One poem, "Unrest in Baton Rouge," was inspired by a Jonathan Bachman photo. The picture captures the activist Ieshia Evans on July 9, 2016, as she offers her wrists for arrest during a protest against police brutality in Louisiana. Smith's poem begins with a jarring stanza, "Our bodies run with ink dark blood. / Blood pools in the pavement seams." Smith asks, "Is it strange to say love is a language / Few practice, but all, or near all speak?" In the following couplets, Smith wonders in a haunting rhetorical question, "Even the men in black armor, the ones / Jangling handcuffs and keys, what else / Are they so buffered against, if not love's blade / Sizing up the heart's familiar meat?"

Even as Smith draws attention to a singular photograph and event, the words are situated in a universal question that invites all readers to pause: "Is it strange to say love is a language / Few practice, but all, or near all speak?" Disappointment lives here, but so does hope. We have a common mother tongue in love, we need only to enable and remember its meaning.
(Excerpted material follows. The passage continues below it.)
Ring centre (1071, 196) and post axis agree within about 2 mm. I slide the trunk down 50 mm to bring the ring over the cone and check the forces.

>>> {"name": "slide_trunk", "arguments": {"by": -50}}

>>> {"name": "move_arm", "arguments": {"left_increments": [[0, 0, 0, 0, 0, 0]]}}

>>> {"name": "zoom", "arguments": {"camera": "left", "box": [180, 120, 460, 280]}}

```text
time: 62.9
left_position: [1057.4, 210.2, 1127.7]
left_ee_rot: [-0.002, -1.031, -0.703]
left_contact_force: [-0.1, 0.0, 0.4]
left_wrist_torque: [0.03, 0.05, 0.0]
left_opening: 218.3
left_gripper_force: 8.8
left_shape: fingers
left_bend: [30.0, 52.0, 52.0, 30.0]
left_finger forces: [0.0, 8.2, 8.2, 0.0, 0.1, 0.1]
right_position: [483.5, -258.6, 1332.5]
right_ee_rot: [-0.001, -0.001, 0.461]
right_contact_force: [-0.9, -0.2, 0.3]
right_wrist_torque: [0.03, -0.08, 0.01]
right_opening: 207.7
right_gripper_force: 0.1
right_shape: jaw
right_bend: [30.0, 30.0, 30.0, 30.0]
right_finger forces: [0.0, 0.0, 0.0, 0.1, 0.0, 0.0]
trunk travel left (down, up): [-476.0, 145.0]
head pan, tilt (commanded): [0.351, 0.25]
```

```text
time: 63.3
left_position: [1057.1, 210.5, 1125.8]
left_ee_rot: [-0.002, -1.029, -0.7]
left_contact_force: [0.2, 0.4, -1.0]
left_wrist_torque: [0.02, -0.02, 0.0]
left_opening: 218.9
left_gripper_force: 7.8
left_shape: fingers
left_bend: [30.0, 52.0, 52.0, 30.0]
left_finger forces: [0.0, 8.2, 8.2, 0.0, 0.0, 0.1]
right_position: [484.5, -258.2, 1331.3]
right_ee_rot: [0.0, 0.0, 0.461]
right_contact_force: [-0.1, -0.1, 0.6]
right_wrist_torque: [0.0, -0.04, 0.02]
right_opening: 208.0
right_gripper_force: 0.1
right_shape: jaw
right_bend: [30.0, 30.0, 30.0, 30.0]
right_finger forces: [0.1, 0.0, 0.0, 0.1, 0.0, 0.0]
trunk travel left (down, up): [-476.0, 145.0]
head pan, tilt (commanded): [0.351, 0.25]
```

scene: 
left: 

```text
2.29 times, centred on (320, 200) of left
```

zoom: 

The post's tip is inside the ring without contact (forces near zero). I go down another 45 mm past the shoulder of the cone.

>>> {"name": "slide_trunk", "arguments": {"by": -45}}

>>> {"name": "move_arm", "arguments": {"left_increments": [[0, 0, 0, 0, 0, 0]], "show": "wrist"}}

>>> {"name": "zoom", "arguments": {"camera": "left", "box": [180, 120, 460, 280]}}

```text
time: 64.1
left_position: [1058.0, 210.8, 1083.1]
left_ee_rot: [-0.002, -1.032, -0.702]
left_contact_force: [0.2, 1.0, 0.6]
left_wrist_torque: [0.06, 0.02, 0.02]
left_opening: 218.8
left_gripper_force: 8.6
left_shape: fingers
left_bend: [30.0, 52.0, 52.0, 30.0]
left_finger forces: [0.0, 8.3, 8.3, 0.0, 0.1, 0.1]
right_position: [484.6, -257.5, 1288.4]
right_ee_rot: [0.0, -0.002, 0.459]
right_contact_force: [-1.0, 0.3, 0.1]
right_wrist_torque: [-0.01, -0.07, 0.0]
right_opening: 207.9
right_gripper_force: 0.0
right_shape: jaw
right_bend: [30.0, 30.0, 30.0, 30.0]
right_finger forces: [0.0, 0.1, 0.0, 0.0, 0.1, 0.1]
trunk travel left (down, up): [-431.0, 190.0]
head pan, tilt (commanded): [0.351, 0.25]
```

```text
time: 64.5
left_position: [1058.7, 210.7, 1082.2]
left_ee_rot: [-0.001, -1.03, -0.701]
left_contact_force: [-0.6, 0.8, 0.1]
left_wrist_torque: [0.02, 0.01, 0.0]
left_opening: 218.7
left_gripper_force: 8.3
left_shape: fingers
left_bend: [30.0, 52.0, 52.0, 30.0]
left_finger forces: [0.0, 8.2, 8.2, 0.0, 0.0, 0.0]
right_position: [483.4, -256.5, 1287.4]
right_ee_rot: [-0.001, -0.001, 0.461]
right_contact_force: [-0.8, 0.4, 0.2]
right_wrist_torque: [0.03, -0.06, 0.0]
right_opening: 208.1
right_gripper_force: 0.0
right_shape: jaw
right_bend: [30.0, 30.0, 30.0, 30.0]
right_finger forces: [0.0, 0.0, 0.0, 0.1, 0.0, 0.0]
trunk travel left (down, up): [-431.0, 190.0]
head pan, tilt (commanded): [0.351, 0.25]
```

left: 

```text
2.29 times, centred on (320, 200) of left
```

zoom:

Smith says she writes to find a "new circuit" for her thoughts, so that what she knows "as a citizen isn't going to get in the way of some other revelation." What we know, what we think we know, and what we are allowed to know are not prerequisites for encountering a poem. Just as Tracy K. Smith embraces new circuits in composing a poem, so may a reader embrace new routes for feeling and relating to poetry.

The cover of Eternity is tree bark. Annual growth rings billow out in circles, ballooning from a timber core. Traces in the wood of a tree can signal drought, excessive rain, injuries, pollution, or fire. The poems in each of the books, selected for this collected volume, are connected with enduring questions, some of which hold traces of threatening disaster. Bound to each other like branches, the poems grow up, down, and out with time. Smith says, "poetry speaks to life...and that's why it's important." And like the trees that produce the air we breathe, Smith's poetry is generous, doing precisely what she promises: "Poems can help you live," she says.